Thursday, 4 September 2014

419 / Will Ferguson

A car tumbles down a snowy ravine. Accident or suicide?

On the other side of the world, a young woman walks out of a sandstorm in sub-Saharan Africa. In the labyrinth of the Niger Delta, a young boy learns to survive by navigating through the gas flares and oil spills of a ruined landscape. In the seething heat of Lagos City, a criminal cartel scours the internet looking for victims.

Lives intersect, worlds collide, a family falls apart. And it all begins with a single email: “Dear Sir, I am the son of an exiled Nigerian diplomat, and I need your help ...”

419 takes readers behind the scene of the world’s most insidious internet scam. When Laura’s father gets caught up in one such swindle and pays with his life, she is forced to leave the comfort of North America to make a journey deep into the dangerous back streets and alleyways of the Lagos underworld to confront her father’s killer.
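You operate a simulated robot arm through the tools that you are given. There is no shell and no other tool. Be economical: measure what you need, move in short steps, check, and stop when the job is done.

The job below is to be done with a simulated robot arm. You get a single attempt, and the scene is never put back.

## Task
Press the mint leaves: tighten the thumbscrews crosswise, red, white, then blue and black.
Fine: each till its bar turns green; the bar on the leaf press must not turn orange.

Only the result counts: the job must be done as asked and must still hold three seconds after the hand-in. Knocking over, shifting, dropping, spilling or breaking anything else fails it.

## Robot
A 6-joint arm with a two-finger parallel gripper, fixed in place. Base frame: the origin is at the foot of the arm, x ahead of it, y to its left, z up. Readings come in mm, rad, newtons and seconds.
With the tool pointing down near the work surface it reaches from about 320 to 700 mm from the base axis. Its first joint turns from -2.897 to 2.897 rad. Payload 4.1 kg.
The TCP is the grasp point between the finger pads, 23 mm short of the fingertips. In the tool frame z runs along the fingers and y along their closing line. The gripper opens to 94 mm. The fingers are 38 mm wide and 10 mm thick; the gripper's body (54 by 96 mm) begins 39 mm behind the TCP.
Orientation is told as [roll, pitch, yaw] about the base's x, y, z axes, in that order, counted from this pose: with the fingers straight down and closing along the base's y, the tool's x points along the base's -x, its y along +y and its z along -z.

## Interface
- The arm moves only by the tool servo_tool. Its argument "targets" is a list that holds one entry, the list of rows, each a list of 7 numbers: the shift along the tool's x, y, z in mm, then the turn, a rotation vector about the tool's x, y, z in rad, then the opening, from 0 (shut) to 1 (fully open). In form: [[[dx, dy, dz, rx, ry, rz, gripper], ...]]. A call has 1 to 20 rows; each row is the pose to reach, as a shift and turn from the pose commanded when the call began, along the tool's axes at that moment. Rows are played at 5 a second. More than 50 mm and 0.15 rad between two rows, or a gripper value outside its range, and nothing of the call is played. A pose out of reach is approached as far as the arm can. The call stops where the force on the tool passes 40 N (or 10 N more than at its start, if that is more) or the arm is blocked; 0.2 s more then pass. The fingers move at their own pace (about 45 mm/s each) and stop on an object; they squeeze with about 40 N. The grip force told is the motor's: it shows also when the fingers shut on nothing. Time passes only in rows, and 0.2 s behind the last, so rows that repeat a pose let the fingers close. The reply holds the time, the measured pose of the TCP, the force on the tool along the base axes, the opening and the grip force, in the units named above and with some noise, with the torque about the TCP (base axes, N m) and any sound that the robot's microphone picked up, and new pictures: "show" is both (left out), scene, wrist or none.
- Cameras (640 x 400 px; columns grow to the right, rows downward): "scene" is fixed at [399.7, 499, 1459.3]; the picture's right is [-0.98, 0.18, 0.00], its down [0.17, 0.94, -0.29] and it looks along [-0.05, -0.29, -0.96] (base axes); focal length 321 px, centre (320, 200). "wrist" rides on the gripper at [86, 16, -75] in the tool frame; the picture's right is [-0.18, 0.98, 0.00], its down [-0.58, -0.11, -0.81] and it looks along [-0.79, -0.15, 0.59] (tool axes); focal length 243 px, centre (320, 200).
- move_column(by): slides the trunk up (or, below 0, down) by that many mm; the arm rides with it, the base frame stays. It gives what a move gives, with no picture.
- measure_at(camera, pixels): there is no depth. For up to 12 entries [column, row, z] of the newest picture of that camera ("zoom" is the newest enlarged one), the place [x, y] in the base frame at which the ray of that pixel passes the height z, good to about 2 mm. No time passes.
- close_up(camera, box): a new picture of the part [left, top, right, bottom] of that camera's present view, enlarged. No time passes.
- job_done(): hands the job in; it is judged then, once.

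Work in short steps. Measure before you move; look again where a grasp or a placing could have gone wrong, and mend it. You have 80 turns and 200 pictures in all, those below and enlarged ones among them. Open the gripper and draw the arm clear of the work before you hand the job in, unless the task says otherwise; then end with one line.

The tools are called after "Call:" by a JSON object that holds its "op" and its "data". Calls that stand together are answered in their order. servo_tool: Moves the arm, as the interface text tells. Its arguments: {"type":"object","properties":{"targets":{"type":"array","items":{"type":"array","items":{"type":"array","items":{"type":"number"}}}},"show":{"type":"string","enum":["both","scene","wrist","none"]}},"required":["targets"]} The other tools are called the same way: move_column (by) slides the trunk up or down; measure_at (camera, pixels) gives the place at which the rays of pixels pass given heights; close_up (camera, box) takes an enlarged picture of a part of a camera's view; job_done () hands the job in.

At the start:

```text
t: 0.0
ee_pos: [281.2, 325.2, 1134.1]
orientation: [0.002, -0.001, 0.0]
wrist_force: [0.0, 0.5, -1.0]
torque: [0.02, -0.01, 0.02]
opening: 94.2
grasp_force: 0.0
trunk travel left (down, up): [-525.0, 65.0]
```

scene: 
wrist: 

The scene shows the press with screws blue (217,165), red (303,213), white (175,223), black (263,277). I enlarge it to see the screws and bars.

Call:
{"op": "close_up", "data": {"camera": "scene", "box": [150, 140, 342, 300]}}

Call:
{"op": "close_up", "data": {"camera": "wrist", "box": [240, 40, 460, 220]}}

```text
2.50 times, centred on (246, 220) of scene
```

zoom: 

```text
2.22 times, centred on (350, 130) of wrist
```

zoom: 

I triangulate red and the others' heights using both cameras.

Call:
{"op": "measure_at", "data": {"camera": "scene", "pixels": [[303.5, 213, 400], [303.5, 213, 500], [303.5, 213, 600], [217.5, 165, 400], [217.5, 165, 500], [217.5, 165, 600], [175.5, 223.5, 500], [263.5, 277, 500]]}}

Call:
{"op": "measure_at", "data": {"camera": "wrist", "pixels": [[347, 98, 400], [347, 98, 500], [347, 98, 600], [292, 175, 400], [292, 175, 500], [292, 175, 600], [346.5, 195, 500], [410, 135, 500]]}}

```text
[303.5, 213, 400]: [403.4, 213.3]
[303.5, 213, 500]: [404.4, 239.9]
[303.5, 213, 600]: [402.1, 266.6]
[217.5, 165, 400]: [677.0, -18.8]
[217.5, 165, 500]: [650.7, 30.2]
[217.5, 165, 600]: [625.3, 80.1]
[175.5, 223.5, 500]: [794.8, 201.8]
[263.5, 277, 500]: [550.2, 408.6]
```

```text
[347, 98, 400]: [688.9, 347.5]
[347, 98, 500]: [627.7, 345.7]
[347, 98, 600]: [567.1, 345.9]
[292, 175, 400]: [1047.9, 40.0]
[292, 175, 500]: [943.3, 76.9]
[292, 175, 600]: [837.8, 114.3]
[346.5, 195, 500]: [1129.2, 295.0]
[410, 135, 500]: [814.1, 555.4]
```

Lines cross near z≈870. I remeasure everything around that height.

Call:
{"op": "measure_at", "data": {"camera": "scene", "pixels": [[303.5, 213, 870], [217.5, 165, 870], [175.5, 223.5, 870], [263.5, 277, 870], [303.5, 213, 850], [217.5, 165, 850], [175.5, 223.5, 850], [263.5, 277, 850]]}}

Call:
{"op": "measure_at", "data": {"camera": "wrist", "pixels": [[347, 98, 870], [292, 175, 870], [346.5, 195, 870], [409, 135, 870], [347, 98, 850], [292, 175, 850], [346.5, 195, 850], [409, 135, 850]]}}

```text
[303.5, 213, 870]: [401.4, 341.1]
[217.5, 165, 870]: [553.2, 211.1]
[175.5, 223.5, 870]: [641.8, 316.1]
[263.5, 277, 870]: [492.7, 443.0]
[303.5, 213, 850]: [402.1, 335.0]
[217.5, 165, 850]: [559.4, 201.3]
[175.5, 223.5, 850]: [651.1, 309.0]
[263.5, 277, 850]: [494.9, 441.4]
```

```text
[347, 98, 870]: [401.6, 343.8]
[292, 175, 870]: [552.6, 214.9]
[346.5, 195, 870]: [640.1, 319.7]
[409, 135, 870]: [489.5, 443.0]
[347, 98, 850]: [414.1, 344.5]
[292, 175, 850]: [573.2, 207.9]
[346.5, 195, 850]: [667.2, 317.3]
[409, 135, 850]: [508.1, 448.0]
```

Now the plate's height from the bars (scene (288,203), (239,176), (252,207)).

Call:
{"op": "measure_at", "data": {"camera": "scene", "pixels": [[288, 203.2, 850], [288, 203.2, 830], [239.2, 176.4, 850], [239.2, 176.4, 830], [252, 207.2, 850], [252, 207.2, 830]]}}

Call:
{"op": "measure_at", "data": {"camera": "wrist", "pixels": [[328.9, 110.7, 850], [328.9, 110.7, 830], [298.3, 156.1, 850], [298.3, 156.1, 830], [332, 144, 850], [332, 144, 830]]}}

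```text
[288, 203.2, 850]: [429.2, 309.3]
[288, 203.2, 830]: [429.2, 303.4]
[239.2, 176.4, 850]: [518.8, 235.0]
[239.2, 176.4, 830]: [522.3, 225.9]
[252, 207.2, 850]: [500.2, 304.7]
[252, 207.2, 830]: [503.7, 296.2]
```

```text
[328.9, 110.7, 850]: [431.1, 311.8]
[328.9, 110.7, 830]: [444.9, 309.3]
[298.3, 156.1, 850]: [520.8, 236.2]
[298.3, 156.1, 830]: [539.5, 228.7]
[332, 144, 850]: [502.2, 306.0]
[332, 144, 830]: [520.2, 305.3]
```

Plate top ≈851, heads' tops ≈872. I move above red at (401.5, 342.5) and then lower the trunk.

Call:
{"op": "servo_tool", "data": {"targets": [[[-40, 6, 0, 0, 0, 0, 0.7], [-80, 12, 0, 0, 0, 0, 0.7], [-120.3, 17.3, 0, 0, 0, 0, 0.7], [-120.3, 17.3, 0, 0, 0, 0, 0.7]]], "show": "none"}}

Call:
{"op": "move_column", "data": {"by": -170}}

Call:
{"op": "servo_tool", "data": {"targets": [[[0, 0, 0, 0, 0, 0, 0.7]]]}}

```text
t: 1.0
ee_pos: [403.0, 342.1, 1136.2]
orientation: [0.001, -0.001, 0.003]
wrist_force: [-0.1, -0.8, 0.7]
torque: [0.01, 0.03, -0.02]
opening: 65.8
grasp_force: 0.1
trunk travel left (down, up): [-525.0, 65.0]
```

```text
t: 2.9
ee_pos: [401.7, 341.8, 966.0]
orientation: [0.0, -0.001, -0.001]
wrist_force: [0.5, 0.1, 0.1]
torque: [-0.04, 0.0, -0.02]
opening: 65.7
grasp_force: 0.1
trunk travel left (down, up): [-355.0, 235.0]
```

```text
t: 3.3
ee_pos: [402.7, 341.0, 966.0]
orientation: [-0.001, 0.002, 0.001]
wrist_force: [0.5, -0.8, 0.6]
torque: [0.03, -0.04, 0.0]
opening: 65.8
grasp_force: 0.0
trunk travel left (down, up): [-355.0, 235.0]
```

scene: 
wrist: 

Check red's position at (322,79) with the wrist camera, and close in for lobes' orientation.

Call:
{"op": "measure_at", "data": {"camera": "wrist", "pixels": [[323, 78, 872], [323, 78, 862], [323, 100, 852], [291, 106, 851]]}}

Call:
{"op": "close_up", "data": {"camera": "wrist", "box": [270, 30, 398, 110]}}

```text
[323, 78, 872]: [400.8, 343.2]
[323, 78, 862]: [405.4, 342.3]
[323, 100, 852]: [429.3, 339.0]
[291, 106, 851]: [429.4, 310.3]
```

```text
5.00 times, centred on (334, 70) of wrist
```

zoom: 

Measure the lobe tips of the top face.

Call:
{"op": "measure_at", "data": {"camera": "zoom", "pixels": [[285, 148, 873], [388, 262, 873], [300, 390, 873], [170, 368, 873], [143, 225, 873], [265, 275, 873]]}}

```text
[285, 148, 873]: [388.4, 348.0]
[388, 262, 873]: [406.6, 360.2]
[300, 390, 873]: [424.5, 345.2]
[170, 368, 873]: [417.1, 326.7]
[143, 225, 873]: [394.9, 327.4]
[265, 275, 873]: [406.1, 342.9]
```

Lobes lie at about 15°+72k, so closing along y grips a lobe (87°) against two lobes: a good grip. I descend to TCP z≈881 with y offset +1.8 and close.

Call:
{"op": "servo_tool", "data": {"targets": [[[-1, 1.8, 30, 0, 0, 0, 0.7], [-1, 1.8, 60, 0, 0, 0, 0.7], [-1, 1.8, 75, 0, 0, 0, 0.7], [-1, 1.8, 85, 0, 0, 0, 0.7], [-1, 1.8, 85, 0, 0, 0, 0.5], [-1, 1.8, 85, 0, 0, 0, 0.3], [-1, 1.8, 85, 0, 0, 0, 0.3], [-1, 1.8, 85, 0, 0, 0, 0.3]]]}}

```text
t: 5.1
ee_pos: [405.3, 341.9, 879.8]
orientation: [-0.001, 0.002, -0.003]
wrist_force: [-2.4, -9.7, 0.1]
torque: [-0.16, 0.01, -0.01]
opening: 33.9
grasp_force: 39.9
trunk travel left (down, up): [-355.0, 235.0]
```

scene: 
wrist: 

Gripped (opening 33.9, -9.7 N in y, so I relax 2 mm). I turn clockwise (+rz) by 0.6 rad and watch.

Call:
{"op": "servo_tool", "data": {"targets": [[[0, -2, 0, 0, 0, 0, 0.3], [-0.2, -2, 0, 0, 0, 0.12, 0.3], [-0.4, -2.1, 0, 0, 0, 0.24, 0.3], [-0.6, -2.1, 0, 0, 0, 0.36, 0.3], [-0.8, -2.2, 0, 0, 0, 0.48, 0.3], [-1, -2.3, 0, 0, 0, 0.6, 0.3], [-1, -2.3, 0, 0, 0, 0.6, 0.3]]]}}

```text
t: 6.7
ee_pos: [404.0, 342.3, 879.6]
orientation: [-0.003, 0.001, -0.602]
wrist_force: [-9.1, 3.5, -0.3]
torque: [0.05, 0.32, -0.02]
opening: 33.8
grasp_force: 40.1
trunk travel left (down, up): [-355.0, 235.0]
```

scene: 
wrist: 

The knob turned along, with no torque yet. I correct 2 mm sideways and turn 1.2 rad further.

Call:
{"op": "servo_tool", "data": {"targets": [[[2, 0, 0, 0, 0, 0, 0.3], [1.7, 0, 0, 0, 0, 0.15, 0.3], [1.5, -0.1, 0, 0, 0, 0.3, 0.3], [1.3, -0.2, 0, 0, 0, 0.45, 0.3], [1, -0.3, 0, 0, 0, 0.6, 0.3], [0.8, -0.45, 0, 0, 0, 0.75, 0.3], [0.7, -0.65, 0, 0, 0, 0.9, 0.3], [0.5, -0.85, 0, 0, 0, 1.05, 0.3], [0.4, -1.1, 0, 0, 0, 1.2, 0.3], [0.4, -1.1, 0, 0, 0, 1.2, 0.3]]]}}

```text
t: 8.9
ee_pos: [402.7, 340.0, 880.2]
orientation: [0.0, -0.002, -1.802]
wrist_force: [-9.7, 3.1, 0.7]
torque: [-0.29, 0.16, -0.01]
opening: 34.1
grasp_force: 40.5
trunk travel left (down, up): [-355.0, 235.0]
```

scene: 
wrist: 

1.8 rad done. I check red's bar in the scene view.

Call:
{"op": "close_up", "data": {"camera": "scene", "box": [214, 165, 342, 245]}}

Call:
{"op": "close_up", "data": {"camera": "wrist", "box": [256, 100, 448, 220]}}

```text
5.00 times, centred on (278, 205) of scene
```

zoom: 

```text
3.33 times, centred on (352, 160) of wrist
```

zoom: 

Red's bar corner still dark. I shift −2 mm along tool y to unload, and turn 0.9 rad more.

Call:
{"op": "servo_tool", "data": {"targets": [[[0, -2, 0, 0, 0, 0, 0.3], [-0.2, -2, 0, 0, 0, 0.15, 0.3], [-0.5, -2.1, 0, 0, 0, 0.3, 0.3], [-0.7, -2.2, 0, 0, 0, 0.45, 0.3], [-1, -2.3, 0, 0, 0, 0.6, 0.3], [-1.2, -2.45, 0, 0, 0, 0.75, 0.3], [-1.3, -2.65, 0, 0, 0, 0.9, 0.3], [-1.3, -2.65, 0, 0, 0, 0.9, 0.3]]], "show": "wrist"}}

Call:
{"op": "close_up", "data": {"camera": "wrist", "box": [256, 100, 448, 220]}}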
What she finds there will change her life forever..


You can definitely tell that Will Ferguson has written travel books—the scenes in this book which are set in Nigeria are the most vivid and colourful sections of 419. By contrast, the Canadian parts are rather bland and cold, but perhaps he meant to have it that way.

It’s always interesting to see your own city portrayed in fiction and not only did the Canadian family live in Calgary, Laura lives in my neighbourhood. I recognized both the building that she lives in and the mall where she seems to do most of her eating. It’s not a fine dining establishment, but once again, perhaps that was the point. Laura has some “arrangement” which allows her to live in a condo tower that I couldn’t ever aspire to afford. These are Canadians who are getting by. By African standards, they are rich, but by North American standards they are just treading water. On my only trip to Africa in 2000, I visited Kenya—there are dozens of vendors at every toilet stop, aggressively selling their wares. As a not-very-well-travelled Canadian (at that point in time), I had difficulties, as I was on a budget and I am not by nature a bargainer. At least one woman told me, “You are rich, buy something from me!” I didn’t bother to argue with her—compared to her, I was rich, although I had used every spare dollar I had to make that trip.

One of my friends, the child of a diplomat, lived in Nigeria for a time. She claimed that it was every bit as awful as it is portrayed in the book—violence is rampant, environmental issues overwhelming, poverty is everywhere and politicans are corrupt. And yet, there are relatively decent people who live there and just want to survive and raise their children safely, just as Nnamdi does.

The enduring message that I came away with: there are people of all kinds in every society. Some are exploiters and some are exploited. And the world would be a better place if we could eliminate these exploitative relationships.